Bag Updated!

Genghis Grill's operations and strategy adjustments during the COVID-19 pandemic

April 8, 2020
Genghis Grill's operations and strategy adjustments during the COVID-19 pandemic


The local restaurant chain has seen slipping sales and has furloughed executive employees, but it continues to work to keep the lights on.

Author: Rebecca Ayers (Dallas Business Journal)

Published: 8:35 PM CDT April 8, 2020

Updated: 8:35 PM CDT April 8, 2020

DALLAS — Genghis Grill has seen slipping sales and has furloughed executive employees, but the restaurant chain is striving to keep the lights on, the company’s president and chief operating officer, Paul Carolan, said.

The Mongolian stir fry fast-casual restaurant chain has seen its sales decline by 80 percent amid the COVID-19 pandemic, Carolan said.

Additionally, the company has furloughed about 90 percent of its corporate employees, including executive employees, Carolan said. The company also had to temporarily furlough about 700 hourly employees, he said. Genghis Grill started 2020 with about 900 employees, but now runs a skeleton crew for both its in-store and corporate employees.

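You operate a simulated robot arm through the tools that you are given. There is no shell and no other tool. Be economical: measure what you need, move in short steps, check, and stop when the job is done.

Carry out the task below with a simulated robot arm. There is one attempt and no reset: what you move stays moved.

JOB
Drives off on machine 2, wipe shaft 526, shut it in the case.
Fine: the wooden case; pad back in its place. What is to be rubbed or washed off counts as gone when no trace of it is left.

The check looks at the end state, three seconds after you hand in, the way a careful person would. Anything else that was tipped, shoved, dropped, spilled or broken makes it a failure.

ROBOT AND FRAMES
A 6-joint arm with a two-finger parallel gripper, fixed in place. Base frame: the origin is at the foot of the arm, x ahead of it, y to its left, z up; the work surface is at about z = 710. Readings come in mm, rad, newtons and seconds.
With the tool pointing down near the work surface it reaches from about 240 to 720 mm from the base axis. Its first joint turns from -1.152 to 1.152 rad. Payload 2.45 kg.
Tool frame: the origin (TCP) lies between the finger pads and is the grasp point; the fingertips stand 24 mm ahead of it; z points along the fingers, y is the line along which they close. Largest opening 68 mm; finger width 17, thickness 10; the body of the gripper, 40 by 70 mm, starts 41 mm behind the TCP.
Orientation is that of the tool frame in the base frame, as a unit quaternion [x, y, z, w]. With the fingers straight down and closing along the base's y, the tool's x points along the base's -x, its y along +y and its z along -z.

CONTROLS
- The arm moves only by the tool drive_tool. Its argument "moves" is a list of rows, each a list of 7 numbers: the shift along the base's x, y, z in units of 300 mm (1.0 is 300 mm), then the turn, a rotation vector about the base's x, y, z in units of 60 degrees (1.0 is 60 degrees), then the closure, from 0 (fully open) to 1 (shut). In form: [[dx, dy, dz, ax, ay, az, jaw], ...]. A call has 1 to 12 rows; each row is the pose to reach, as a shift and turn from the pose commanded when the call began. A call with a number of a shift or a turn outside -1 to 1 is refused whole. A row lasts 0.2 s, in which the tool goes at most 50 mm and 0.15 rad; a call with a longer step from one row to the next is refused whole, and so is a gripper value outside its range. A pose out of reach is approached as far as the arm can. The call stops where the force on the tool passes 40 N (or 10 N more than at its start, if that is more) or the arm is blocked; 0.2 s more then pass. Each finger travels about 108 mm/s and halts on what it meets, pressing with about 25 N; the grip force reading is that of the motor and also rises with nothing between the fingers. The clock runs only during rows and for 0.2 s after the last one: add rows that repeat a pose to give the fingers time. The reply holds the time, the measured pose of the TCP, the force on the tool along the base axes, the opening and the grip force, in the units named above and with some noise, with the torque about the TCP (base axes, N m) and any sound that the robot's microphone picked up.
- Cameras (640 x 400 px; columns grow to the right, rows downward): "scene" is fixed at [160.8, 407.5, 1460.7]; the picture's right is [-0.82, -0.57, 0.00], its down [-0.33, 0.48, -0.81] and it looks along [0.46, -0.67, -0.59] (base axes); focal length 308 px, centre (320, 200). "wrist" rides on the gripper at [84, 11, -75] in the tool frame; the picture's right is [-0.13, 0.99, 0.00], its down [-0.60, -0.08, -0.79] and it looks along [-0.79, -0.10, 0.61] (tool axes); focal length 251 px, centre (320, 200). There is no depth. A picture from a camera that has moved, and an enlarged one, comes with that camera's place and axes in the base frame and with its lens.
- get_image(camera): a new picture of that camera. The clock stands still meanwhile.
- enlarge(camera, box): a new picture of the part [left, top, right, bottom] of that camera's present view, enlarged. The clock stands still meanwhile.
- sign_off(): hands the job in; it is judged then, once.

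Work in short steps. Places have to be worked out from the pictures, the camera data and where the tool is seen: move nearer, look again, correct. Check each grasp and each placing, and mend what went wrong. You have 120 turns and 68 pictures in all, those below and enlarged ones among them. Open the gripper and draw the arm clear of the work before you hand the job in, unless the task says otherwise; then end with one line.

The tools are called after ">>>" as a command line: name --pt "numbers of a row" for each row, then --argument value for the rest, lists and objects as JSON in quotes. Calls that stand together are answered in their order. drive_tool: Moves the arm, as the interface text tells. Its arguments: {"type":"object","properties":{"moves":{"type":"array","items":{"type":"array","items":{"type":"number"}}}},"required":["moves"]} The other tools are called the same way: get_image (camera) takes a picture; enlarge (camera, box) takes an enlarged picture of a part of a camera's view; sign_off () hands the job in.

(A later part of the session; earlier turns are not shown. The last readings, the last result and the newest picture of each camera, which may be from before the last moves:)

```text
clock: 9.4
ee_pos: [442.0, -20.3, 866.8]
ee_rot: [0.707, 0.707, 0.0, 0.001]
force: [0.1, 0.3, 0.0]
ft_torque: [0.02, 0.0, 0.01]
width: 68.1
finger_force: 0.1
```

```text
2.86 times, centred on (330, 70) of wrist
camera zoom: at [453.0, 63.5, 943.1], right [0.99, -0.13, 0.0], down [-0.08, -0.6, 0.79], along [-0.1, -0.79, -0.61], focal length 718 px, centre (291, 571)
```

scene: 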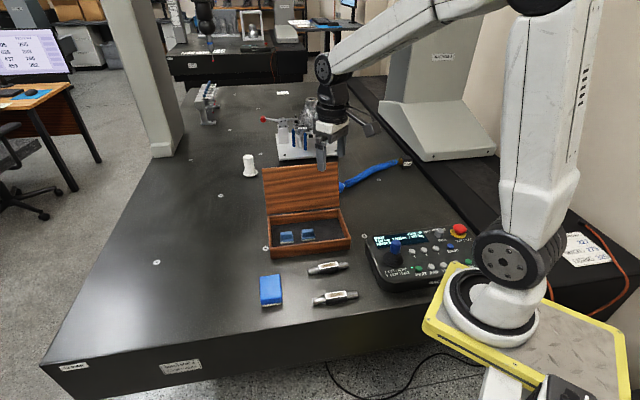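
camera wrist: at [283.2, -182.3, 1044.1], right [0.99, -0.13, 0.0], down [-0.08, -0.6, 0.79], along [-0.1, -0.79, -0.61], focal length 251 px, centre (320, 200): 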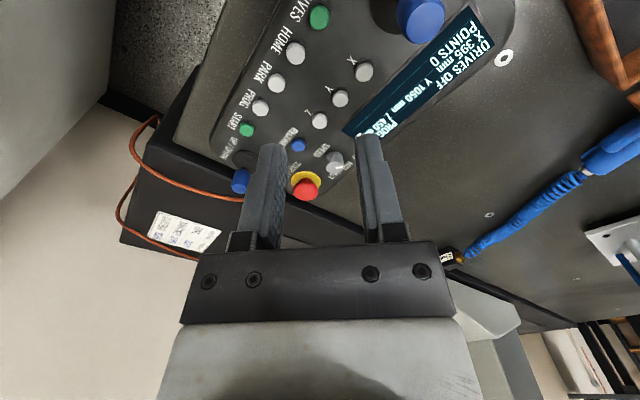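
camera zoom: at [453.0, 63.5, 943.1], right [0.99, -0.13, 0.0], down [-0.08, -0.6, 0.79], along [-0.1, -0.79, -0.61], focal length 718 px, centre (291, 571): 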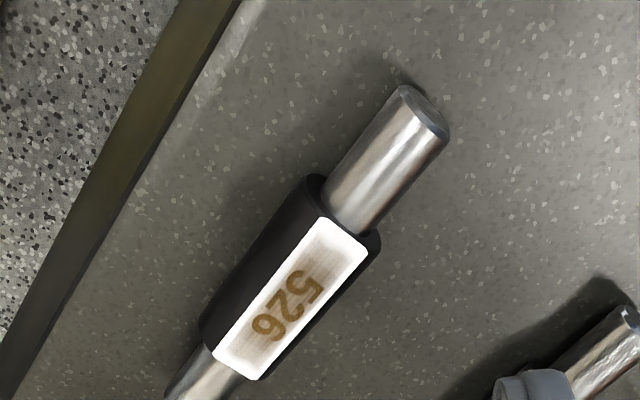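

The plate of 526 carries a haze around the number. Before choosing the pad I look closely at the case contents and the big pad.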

The restaurant chain, which has about 50 restaurants and is one of Irving-based Mongolian Concepts Restaurant Group’s brands, has average topline sales of $1.2 to $1.3 million. The company has only had to temporarily close two restaurants so far, Carolan said, so that the restaurant chain can be better prepared for when things turn back to normal.

“It’s just hard to restart from standing still,” he said.

In 2018, Genghis Grill began focusing more on its carry-out and takeout sales, and eventually partnered with DoorDash in November of 2019 to boost its off-premise dining sales. Coming out of 2019, about 20 percent of its sales came from takeout, which has helped to cushion the blow of the coronavirus, Carolan said.

Carolan said that the company has filed and submitted its paperwork to its lender for the Small Business Administration’s Paycheck Protection Program. Now, Carolan is waiting to hear back on final details and working to decipher the rules and regulations of the program.

“It’s very fluid,” he said.

Carolan spoke with the Dallas Business Journal about how Genghis Grill is innovating amid the pandemic, working with employees and what the rest of the year could look like.

What are the some of the challenges that have stemmed from the pandemic?

I think the hardest part is understanding that each of the municipalities and local governments that we work in – we’re in 15 states – has a different definition of stay-in-place. … We went from fully operational in one state with no changes to right away 100 percent just take-out. But, you have to react quickly. You get a day or two to react, but you have to manage your food inventory.

One of the things we (decided) was, “OK, don’t throw any food out. If food is getting ready, you can’t use it the next day, but it’s still good (food) today. Cook it and give it to the police department, give it to the hospitals. Thank people with the food.” It’d just be totally wasteful to throw it in the trash.

I found as this happened that we’re very creative in how we approach the situation that is put in front of us. As you toggle from one city and one circumstance to the next, you have to be fluid. We’ve reached out to all our vendors, and our vendors have been just tremendous partners with us. … The (vendors are) very appreciative of the situation we’re in. They’re partnering with us how they can with the situation that they’re dealing with.

How is your company working to innovate during this time?

It’s constant communication, constant relationship-building with our teams, and constantly checking in.

The manager in one store may have an idea that we can use and share with another store. Even within the industries, people are sharing information back and forth. It’s a very fluid environment that we’re in.

We went from just doing to-go meals, and now we (put together) instantaneously a meal package that you can combine a handful of things. It’s a whole meal package that’s much more economical for our customers, and we’re launching a meal kit. Our chef took one of our favorite chicken teriyaki recipes, and we’re testing it in three stores to share and sell meal kits that (customers) can take home and cook. But we’re also giving you the recipe along with it.

What long-term effects could these macroeconomic events have on Genghis Grill?

I don’t have that answer. I’d love to tell you things will be perfect, but we don’t know. We don’t know how many restaurants are going to be open. … You don’t know what the economy is going to be.

I do think that there is going to be pent-up demand. … Everybody has the best guess right now. I think what we’re doing is we’re gearing up with plans, (thinking), “OK, how do we start back up? If May 1 is the date, what do we need to get ready to start back up on May 1?”

I think it’s going to be a slow ramp that will pick up pace. If we’re open, we can ramp with the pace of the sales. But staying open, to me, is the key piece. If you close – it’s just hard to start a restaurant up when it’s closed. It’s not the next day (you’re able to start back up). You have to (gather) all your people in. You have to get everything turned on. You have to get everything deep cleaned again.